Prostate cancer patients who undergo transrectal ultrasound-guided insertion of fiducial markers to facilitate image-guided radiation therapy should be aware that this is a relatively safe and  well-tolerated procedure with some minor side effects. However, as with having a biopsy, it is not a completely benign procedure. It is a form of surgery, and significant side effects can occur in a small minority of prostate cancer patients.

7 Responses

  1. I received three gold rod fiducials under general anesthesia, which were implanted via TRUS guidance. I was prescribed 500 mg Levaquin 24 hours before the procedure, a second dose 1 hour before, and a final dose 24 hours later. I experienced no post-procedure side effects whatsoever and 33 days later began my IMRT/IGRT radiation therapy.

    The side effect numbers reported in this study seem very high, but I have read that with increasing bacterial resistance to all antibiotics, more sepsis is to be expected. If I were a patient whose PSA was rising, yet no malignancies had been discovered via an initial biopsy, I’d be certainly be concerned about the safety of repetitive biopsies.

  2. I have never heard of placement with a general anesthetic — a local like lidocaine is a lot more common. Just as with a biopsy, it is injected with a fine needle and stings slightly. It is good to make sure the urologist allows a few minutes for the lidocaine to take effect … ask him if he needs to pee.

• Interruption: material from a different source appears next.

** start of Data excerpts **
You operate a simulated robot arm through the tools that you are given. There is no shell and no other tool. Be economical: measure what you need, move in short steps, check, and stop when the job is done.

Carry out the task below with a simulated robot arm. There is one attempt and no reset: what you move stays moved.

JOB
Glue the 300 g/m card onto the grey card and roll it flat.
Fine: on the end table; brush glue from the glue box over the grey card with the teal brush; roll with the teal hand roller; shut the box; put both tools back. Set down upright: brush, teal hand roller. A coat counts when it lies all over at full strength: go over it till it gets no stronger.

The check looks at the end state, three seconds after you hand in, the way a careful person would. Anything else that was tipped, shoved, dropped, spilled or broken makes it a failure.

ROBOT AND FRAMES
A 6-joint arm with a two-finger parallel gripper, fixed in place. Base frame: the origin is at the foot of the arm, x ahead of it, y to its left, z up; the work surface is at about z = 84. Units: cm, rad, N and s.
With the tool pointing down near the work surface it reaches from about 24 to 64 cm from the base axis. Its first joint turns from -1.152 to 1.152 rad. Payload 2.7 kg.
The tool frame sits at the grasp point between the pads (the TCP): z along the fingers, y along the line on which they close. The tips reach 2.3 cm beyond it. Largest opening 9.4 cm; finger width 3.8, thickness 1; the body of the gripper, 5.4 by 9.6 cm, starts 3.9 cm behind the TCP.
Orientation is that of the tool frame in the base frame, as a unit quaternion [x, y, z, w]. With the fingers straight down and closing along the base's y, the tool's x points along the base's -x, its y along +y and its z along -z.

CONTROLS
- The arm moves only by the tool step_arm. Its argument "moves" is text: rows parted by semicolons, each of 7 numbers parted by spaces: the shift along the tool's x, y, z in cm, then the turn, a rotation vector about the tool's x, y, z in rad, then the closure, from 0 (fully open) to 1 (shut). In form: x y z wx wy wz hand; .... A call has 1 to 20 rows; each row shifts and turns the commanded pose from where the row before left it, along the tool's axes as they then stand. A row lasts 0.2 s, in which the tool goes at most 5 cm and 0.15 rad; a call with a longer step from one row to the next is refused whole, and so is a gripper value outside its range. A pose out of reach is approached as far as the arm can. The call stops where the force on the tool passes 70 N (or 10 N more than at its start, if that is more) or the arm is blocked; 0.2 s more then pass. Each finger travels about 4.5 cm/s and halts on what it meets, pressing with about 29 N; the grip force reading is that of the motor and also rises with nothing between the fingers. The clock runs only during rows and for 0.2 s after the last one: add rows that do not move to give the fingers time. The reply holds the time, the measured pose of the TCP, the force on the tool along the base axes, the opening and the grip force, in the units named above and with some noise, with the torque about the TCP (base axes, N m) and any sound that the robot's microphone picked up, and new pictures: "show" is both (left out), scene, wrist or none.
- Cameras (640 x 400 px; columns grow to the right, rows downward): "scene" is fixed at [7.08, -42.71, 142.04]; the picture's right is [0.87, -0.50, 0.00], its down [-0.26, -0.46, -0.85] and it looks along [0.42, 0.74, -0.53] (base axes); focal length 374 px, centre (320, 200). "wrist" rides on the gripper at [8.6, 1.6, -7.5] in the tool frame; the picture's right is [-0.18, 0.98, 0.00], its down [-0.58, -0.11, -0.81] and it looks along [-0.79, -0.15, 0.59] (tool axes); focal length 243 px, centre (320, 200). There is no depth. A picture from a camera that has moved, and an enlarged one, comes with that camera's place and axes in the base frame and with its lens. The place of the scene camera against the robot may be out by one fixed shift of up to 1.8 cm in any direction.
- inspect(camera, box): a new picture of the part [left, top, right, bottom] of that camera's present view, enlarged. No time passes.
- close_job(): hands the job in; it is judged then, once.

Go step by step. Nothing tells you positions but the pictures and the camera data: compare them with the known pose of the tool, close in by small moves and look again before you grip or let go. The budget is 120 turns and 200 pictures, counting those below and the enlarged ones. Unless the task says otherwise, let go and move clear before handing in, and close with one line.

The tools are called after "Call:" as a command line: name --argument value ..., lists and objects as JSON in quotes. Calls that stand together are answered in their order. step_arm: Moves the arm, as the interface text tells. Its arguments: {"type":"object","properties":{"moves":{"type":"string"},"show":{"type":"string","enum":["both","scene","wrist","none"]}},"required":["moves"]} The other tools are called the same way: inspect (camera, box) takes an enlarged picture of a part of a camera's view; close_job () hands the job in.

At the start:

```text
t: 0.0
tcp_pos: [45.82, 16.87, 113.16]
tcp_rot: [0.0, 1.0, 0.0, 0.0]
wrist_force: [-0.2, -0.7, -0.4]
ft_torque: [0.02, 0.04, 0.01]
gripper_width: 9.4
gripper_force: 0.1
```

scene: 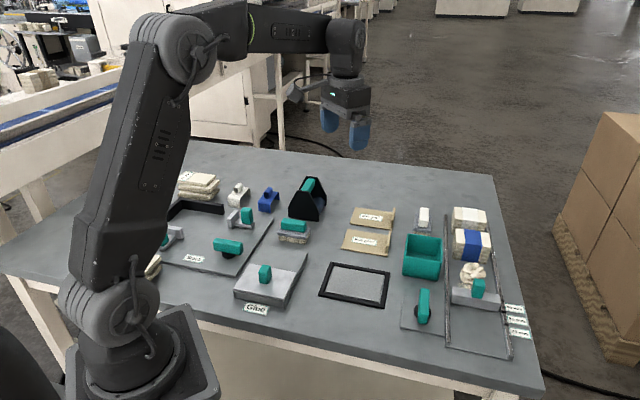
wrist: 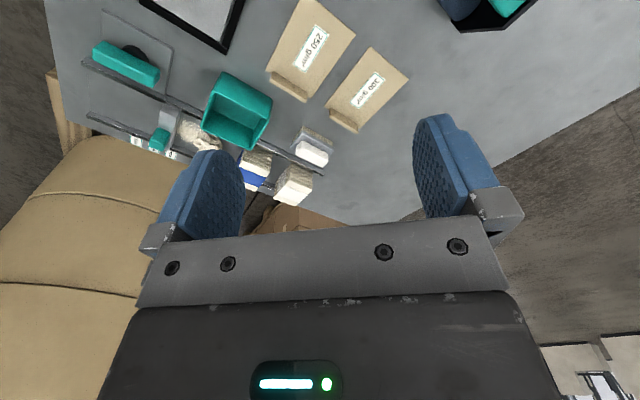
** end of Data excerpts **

Men who experience pain often complain that either they never received anesthesia or the urologist was in too much of a hurry.

    Shinohara at UCSF inserted my fiduciaries; I felt a little stinging and was waiting patiently for him to insert the gold markers when he told me were all done. I thought he was kidding!!

  3. How can we find out where the fiducial markers were done for the 75 patients and how long ago? Did the other 159 patients not have any complications? I am scheduled to have the markers applied in June 2012.

  4. Rick D.

    I was given the choice of local or general anesthesia by my urologist for both my biopsy and my fiducial implantation procedure. Since that time other urologists at this facility have begun offering all their prostate patients this option. I suspect an unconscious patient may be less likely to twitch about or otherwise interfere with the urologist’s procedure than is an inadequately locally anesthetized patient. The only downside is that a standard pre-surgery workup must show that the patient can safely tolerate general anesthesia. As far as I’m concerned, it’s the only way to fly. LOL.

    BTW, I had a color Doppler ultrasound and DRE examination by Shinohara, but he neither found nor felt nothing abnormal. I opted to have my 79.2 Gy radiation treatment 15 minutes from home in Marysville instead of at the UCSF facility 3 hours away when I learned the very experienced local radiation oncologist would be utilizing the same model Varian linear accelerator as UCSF. Ironically, the urologist I had locally is now a new clinician at UCSF.

  5. Dear Mr. Sims:

    If you look at the link to the actual study in the article above, you will see that this paper comes from an Australian tertiary care center.

  6. With at least two words misspelled in this article re: fiducial implantation, and the carelessness that would be the cause of the spelling errors, I now doubt the veracity of any and all parts of this summary …. It’s virtually worthless.

  7. Dear Mr. Swanson:

    Thank you for pointing out the fact that there were typos in this article. Actually I found four, including the repeated use of the word “with” in the heading. They are all now corrected. You will also be pleased to know that I have double-checked all the data against the original. These are accurate.

    I apologize for being less than perfect. Clearly I was not having a good day.